_Text provided_
** Begin **

Monday, June 29, 2009

Away We Go

Hooray for the return of the good Sam Mendes.
His last two efforts were lackluster at best (yeah, I disliked Revolutionary Road and Jarhead what? ), before that were two masterpieces of modern cinema.
So with Away We Go, hopefully this means Mendes is back to form.
This little love story follows an odd, quirky couple (John Krasinski and Maya Rudolph) who have very little in the world and find that they are pregnant and about to have even less.
They search for a new place to live and a fresh start to life with the prospect of raising a child closing in on the horizon.
Rudolph's Verona and Krasinski's Burt are likeable and interesting, and it's interesting to see Rudolph try to do some serious acting and pull it off surprisingly well since her SNL years were unfunny and her other movie work has been minor roles with no real substance.
At times hilarious and at other times deeply sad and moving, the stars and supporting cast (especially a brief part by Chris Messina and Melanie Lynskey as the friends in Canada) create one of the best romantic comedies that has been produced in recent years.
Away We Go feels like an indie production, even with the big names attached and the fact that it really fits the modern formula for dramedy perfectly.
The real faults in Away We Go are when the characters blur the line between acting and caricature. Maggie Gyllenhaal's new-age hippie mom and Jim Gaffigan's drunken dope hover right around that line and feel a little contrived at times.
Overall though, the movie is fun to watch and well acted, even through some weak spots, and is well worth the time and ticket price.
Away We Go gets a B+.

** End **

_What you will do_
[1] What does the text provided say from "The real faults" through "and ticket price."? Give the exact wording.
[2] Produce the text that comes next in the text provided.

_Source excerpt_

** Begin **

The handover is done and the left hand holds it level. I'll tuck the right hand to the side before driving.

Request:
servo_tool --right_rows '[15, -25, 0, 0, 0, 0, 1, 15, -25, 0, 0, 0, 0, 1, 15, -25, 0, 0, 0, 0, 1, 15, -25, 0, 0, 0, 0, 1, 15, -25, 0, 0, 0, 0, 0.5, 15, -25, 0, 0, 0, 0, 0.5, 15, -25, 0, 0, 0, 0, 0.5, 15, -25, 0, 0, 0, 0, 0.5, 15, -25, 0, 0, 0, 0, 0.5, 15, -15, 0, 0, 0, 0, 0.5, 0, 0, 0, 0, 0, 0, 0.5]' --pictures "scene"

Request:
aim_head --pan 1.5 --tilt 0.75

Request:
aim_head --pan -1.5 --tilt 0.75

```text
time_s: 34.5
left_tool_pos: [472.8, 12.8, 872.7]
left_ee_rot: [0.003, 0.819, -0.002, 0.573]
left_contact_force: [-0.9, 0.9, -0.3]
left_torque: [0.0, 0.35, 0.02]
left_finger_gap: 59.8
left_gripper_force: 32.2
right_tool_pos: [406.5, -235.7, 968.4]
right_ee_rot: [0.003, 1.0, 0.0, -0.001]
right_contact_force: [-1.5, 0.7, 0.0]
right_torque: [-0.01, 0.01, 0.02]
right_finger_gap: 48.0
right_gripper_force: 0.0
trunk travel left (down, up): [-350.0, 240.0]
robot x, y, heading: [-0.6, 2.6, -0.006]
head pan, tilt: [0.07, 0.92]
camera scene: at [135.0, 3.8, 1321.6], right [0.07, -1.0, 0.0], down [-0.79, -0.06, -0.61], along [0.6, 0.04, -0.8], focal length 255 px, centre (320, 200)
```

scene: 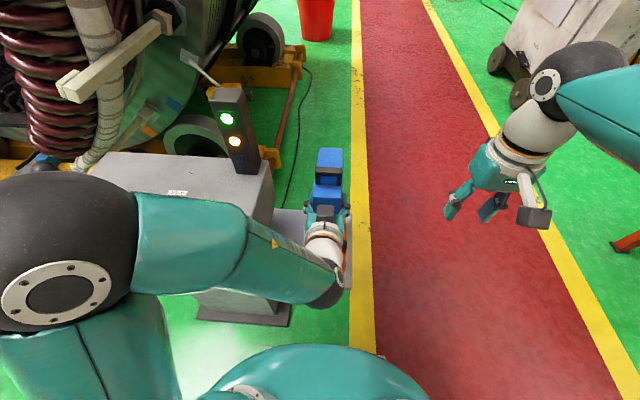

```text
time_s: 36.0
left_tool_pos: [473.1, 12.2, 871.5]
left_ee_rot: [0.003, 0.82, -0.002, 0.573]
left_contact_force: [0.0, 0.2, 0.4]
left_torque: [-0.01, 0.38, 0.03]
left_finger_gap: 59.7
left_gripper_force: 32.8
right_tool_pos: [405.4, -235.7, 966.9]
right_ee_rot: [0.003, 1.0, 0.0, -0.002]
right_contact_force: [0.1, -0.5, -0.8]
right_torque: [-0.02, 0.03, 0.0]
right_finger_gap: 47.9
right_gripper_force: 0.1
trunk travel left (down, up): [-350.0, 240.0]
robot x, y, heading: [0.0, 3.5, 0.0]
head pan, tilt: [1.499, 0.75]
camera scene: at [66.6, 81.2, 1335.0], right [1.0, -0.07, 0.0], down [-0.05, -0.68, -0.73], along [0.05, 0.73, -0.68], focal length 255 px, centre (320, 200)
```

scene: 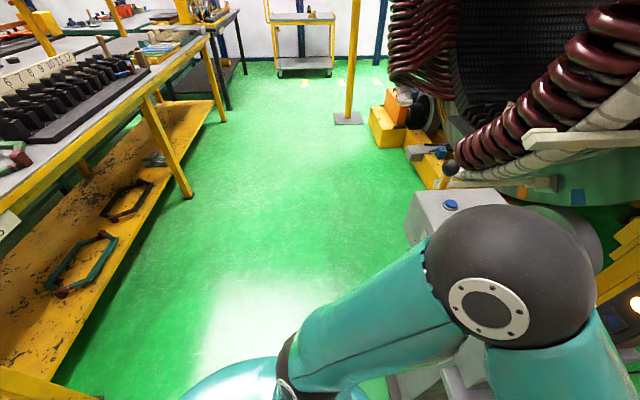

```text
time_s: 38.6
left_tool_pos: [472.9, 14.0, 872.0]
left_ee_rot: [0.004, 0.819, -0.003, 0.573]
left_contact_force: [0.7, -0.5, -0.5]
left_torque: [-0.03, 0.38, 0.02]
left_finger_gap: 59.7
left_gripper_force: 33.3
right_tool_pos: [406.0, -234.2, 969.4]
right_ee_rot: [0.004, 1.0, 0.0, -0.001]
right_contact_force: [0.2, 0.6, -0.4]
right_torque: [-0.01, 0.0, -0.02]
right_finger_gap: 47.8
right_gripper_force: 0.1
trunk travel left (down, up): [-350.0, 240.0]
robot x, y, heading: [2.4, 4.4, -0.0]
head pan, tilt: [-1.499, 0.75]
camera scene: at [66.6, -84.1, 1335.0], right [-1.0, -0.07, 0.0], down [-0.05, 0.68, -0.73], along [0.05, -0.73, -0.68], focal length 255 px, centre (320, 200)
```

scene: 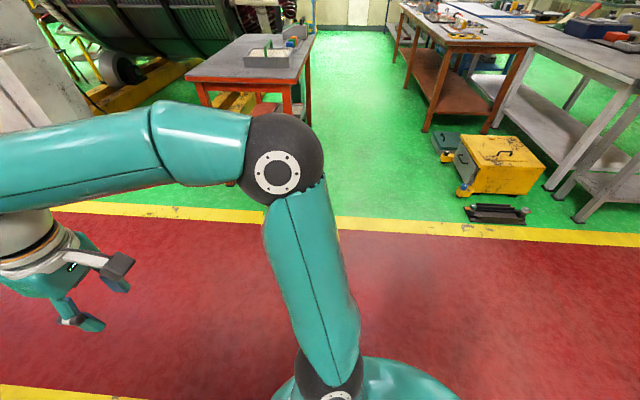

** End **

_Exercise answers_
[1]
The real faults in Away We Go are when the characters blur the line between acting and caricature. Maggie Gyllenhaal's new-age hippie mom and Jim Gaffigan's drunken dope hover right around that line and feel a little contrived at times.
Overall though, the movie is fun to watch and well acted, even through some weak spots, and is well worth the time and ticket price.

[2]
Tuesday, June 23, 2009

Year One

Why do they keep letting Jack Black star in movies?
Doesn't he have enough money yet? Can't he just go away?
Year One looked like it had potential to have some funny parts, there were even a few chuckles in the preview.
Somehow, the handful of funny parts in the preview were not funny in context of the overall film.
Even with Michael Cera playing the same character he's usually funny as (awkward kid with no way with women, you're all familiar) can't seem to save this debacle.
A seemingly endless parade of cameos from the likes of director Harold Ramis himself, Vinnie Jones, David Cross, Paul Rudd, Christopher Mintz-Plasse, Hank Azaria and many others can't even make this funny.
Tired jokes and Jack Black doing the same unfunny physical humor that he's done a thousand times just drags the whole movie down to a non-stop bore.
Year One gets an F.

Thursday, June 11, 2009

Coming attractions...

Food Inc.: This is being heralded as the next documentary to hit the scale of Michael Moore as far as mass appeal and marketability.

Moon: Sci-fi from David Bowie's son an Sam Rockwell.

Tetro: Francis Ford Coppola is back with a new original screenplay. First since The Conversation (one of my all time favorites).

Dead Snow: nazi zombies? Cheesy horror movie that doesn't seem to take it self seriously? Decent special effects? Beautiful scenery?
Yes, please.

Year One: Ah, stupid comedy. Cameos by David Cross and Paul Rudd had me laughing hard in the previews.


Tuesday, June 9, 2009

The Hangover

Not a bad idea teaming up Ed Helms, Zack Galafianakis and Bradley Cooper for an update to the bachelor party genre of comedy.
They lose the groom during the festivities and wake up in a complete state of disarray and confusion.
The story is passable and at some times even interesting, but the real strength of The Hangover is the odd humor of Galafianakis and Helms together playing off of the mostly straight-man role that Cooper is in.
Cooper delivers some funny stuff too, but Galafianakis and Helms are down right ludicrous. The characters are as mismatched as any Hollywood comedy would do these days, so it's pretty typical humor in many ways, but it works to deliver laughs.
As far as originality goes, it has a lot of the same type of story and humor as many of the million drunken exploit movies out there. This is nothing groundbreaking in any way.
The discomfort caused by Galafianakis' awkwardness is worth watching though. From his bare backside near the beginning to his NC-17 rated exploits during the end credits, and all of his insanity while clothed as well, he is probably the funniest part of the film.
The Hangover gets a B-.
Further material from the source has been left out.